Cent ans après Rabelais, le sucre commença seulement à
entrer dans l'alimentation ; mais il demeura très coûteux,
attendu qu'il fallait le faire venir des Indes occidentales. Et la confiture
ne devint un mets bourgeois et familial qu'au début du XIXe siècle,
après que Benjamin Delessert eût trouvé, avec l'encouragement
de l'empereur, l'art d'extraire le sucre de la betterave..
***
Cependant, si nos lointains aïeux n'avalent pas le sucre, ils savaient
tirer parti du miel et le mélanger agréablement aux fruits.
La Provence, notamment, avait gardé la recette des confitures au
miel que les Romains lui avaient enseignée naguère. Elle appliqua
cette recette à la confiserie des prunes de Damas que les seigneurs
croisés rapportèrent dans le Midi au XIIIe siècle et
ce fut, au dire des chroniqueurs, la plus délicieuse friandise qui
se pût imaginer.
Aix et Apt étaient alors, en ce pays, les deux villes les plus renommées
pour leurs confitures.
On sait qu'en ce temps-là, lorsque quelque dignitaire ou quelque
prince entrait dans une ville, il était d'usage que le Magistrat
vînt en corps l'accueillir aux portes et lui offrir les produits les
plus renommés de la cité.
Quand le roi allait à Reims, les échevins le recevaient en
disant : « Sire, voici nos vins, nos pains d'épice au miel
et nos poires de rousselet. » Quand il allait à Aix, les capitouls
lui disaient : « Sire, nous vous offrons nos coeurs et nos confitures.
»
Les papes d'alors, qui étaient de fins gourmets, avaient à
leur service toutes sortes d'écuyers de bouche spécialisés
dans la fabrication des plats, des condiments et des friandises. Le moutardier
du pape n'est point un personnage de légende, non plus que «
l'écuyer en confitures ». En 1403, pendant le schisme d'Avignon,
c'était un confiseur d'Apt, nommé Batarelly qui remplissait
à la cour papale le rôle d'escougrs in confisaria.
A Paris, dès le XVe siècle, les confitures tenaient une place
importante dans les menus de la table royale.
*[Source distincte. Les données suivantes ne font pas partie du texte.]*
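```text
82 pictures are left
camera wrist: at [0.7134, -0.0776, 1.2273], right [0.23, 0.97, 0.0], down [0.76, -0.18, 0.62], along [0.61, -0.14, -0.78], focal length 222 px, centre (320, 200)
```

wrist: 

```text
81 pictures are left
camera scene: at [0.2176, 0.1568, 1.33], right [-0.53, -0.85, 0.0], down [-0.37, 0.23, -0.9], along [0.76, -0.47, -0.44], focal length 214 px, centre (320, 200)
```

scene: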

Nos aïeux, gros mangeurs
de venaison et de pâtés, mangeaient, par contre, fort peu de
légumes. Il est vrai de dire qu'ils ne connaissaient guère
que le chou. Pour combattre l'échauffement qui résultait fatalement
d'une consommation excessive de viande, de volaille et de gibier, ils n'avaient
que les fruits. Dans tous les repas d'apparat, on passait des marmelades
et des confitures à la fin de chaque service.
Ces confitures et ces marmelades, avec les pâtisseries diverses, composaient
ce qu'on appelait le dormant, c'est-à-dire les plats qu'on
mettait sur la table dès le début du repas et qui garnissaient
le surtout. Ainsi, les convives avaient tout loisir de les contempler longuement
et de s'en repaître la vue avant de les déguster.
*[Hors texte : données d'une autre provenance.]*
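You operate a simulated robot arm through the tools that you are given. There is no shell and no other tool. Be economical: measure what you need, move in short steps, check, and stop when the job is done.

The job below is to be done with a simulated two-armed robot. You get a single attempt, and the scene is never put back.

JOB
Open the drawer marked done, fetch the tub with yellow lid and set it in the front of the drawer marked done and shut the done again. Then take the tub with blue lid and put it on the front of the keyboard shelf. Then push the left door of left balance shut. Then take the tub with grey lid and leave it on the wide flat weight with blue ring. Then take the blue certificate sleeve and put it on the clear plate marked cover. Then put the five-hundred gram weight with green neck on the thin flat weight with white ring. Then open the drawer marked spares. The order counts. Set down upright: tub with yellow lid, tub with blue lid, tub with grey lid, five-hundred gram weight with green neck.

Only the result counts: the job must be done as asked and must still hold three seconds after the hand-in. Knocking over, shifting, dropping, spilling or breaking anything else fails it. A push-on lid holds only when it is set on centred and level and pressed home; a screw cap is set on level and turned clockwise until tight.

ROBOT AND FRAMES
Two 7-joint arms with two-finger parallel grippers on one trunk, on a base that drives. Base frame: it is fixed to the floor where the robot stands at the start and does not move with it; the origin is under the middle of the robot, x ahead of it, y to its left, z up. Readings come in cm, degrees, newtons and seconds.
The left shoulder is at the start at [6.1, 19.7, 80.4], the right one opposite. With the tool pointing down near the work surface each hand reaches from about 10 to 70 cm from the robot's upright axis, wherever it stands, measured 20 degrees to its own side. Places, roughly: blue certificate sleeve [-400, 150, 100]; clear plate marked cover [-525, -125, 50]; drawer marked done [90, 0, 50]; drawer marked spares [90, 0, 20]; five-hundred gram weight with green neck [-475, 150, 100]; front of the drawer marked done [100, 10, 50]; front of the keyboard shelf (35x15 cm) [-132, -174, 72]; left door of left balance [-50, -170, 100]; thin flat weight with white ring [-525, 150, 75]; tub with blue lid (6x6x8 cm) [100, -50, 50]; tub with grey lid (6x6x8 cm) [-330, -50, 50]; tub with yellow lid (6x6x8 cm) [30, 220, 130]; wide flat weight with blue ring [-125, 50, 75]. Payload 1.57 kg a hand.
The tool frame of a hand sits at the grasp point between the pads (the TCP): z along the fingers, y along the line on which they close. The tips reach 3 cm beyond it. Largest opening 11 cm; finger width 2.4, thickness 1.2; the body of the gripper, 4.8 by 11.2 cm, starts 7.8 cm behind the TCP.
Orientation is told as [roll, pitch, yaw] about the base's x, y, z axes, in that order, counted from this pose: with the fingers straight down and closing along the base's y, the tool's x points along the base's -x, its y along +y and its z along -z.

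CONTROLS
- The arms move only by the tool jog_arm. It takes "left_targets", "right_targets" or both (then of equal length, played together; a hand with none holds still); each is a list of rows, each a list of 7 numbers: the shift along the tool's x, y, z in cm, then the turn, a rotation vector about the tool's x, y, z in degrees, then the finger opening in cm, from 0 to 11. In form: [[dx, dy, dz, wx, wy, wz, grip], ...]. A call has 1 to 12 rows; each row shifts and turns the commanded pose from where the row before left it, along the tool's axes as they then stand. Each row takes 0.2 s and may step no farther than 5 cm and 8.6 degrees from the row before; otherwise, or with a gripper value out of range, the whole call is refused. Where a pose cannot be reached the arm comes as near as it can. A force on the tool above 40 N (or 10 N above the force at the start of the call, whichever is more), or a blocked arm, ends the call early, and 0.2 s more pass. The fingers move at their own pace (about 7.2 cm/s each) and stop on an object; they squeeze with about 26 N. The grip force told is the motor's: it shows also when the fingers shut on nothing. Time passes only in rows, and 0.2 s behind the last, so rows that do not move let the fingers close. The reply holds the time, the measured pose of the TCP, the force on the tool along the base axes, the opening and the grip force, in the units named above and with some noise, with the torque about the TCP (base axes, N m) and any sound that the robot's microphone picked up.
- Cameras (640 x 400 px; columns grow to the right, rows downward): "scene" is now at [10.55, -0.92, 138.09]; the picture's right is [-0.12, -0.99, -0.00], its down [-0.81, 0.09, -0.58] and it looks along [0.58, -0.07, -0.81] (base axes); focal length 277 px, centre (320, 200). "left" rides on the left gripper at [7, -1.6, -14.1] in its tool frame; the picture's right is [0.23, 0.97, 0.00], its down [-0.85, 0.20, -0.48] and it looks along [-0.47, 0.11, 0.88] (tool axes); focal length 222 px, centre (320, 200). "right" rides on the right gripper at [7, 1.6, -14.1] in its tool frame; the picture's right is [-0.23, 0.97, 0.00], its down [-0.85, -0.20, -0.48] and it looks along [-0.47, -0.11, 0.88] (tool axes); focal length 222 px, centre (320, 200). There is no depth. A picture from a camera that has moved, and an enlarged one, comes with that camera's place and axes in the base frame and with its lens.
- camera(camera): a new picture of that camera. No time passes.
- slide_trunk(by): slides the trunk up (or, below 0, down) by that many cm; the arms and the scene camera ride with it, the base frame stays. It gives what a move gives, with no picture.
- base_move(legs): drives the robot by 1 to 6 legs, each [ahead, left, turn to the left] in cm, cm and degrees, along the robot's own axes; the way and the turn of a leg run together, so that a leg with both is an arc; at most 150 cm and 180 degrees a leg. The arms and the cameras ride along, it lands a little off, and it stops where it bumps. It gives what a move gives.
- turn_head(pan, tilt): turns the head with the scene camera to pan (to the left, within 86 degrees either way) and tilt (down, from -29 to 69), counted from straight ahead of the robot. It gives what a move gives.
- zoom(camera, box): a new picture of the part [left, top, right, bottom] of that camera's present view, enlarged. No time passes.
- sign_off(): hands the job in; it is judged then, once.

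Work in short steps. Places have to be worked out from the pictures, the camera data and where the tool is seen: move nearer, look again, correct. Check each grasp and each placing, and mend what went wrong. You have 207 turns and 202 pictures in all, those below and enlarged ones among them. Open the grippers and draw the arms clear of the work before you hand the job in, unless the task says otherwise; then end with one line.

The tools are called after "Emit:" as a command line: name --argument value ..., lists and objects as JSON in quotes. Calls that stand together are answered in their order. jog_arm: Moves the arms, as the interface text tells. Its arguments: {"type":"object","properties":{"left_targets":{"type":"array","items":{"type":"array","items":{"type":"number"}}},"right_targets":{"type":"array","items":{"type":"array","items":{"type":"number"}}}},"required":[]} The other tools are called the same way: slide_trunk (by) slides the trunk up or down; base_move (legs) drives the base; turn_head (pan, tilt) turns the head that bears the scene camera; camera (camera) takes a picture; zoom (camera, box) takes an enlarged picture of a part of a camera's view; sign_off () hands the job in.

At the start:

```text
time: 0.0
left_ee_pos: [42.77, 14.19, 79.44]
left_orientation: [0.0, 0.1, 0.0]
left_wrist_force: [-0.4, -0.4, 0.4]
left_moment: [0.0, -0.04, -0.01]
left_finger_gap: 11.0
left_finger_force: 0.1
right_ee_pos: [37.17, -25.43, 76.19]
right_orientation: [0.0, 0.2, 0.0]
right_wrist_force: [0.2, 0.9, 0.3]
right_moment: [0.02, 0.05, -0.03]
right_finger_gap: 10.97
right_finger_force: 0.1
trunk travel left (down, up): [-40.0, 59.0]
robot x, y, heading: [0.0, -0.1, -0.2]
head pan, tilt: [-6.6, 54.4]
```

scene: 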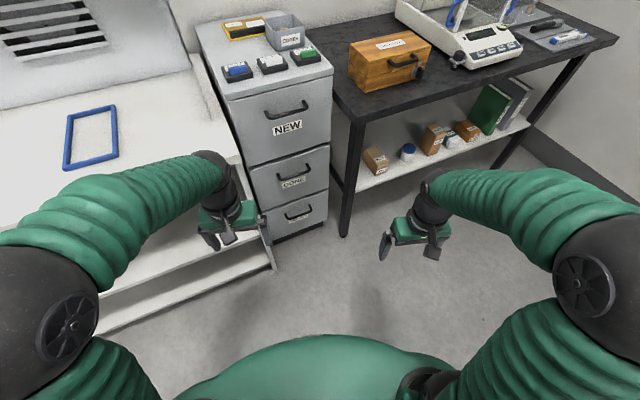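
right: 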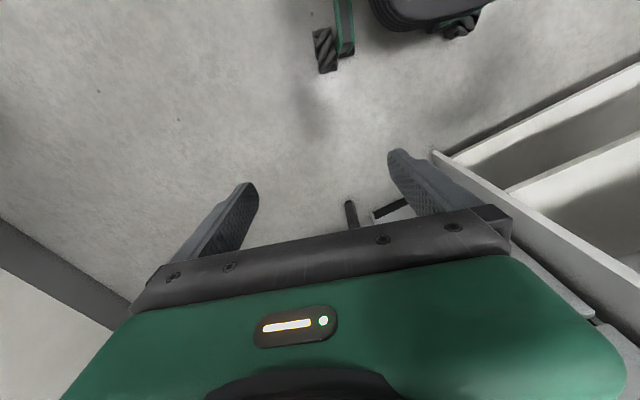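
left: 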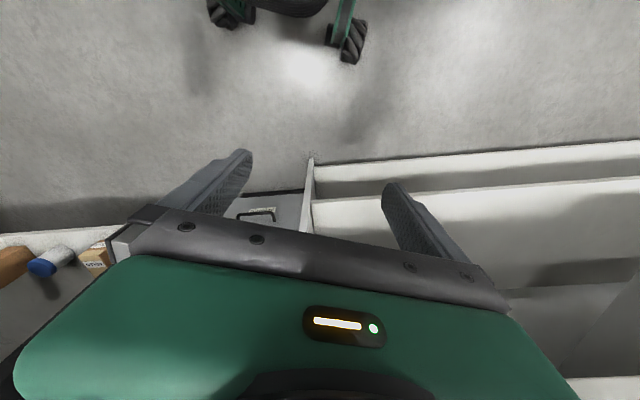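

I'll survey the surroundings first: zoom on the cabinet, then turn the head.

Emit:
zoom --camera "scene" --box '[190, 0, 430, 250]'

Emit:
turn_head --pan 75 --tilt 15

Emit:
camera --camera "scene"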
Paris avait même des confiseurs en renom qui tenaient boutique et
chez desquels on allait savourer gâteaux et confitures.
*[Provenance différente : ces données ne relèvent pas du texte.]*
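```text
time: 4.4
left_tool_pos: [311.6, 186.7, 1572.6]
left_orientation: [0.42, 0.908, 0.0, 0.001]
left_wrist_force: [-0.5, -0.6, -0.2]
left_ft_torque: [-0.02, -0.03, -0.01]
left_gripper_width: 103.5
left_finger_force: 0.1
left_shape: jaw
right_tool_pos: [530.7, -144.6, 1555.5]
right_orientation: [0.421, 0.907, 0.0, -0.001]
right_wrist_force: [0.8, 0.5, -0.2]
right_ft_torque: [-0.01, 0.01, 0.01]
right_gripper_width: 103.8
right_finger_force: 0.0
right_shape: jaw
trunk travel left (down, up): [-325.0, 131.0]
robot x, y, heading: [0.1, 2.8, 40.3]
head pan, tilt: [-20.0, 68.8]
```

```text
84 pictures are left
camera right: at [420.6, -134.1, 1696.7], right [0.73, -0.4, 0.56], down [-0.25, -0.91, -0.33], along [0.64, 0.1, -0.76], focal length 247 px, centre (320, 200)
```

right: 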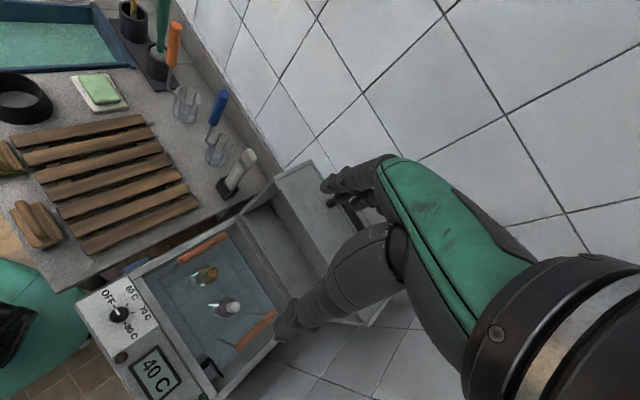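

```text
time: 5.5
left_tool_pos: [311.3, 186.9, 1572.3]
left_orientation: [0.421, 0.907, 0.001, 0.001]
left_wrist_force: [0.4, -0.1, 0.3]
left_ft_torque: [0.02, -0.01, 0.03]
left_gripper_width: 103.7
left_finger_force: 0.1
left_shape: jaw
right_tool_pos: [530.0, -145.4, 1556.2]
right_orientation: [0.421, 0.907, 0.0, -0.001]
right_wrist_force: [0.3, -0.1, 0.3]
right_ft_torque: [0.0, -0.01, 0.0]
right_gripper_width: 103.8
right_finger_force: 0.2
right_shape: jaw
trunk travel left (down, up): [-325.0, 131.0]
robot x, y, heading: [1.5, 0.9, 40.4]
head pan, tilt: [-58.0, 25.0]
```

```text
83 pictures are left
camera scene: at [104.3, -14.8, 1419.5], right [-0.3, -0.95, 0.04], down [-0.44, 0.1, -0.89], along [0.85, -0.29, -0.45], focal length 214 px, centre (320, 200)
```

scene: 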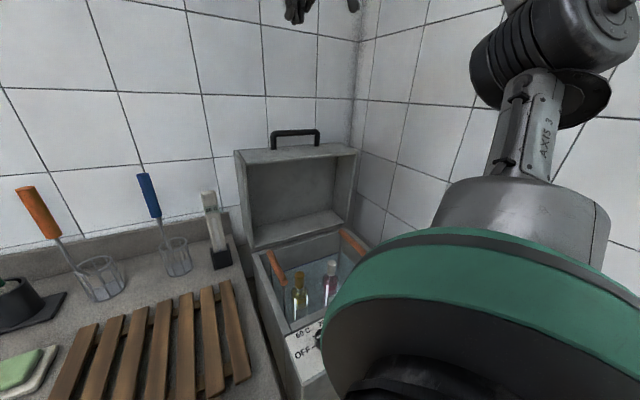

Parmi les vieilles rues parisiennes dont le nom ne dit rien à notre
souvenir, il en est une qui consacre la mémoire d'un de ces confituriers
en renom : c'est la rue Tiquetonne.
Au temps du bon roi Charles V, en cette rue voisine de l'Hôtel de
Bourgogne, rendez-vous de tous les beaux seigneurs et de toutes les gentes
damoiselles, maître Rogier de Quiquetonne, pâtissier-confiseur,
avait sa boutique. La compagnie la plus illustre et la plus galante y venait
chaque jour déguster les produits de son art, lesquels, à
ce que dit la chronique, étaient si parfaits, que le roi, voulant
faire au pape et au connétable Duguesclin quelques présents
savoureux, chargea maître Rogier de Quiquetonne de leur expédier
un choix de ses meilleures confitures.
La notoriété du confiturier devint telle, après qu'il
eût reçu ce témoignage flatteur de la confiance royale,
que la rue qu'il habitait prit son nom. Elle l'a gardé depuis lors,
avec, toutefois, une légère altération qui transforma
Quiquetonne en Tiquetonne.
***
Si l'on en juge par les menus qui nous sont parvenus des festins du temps
passé, l'art des confituriers d'alors ne devait pas manquer de ressources.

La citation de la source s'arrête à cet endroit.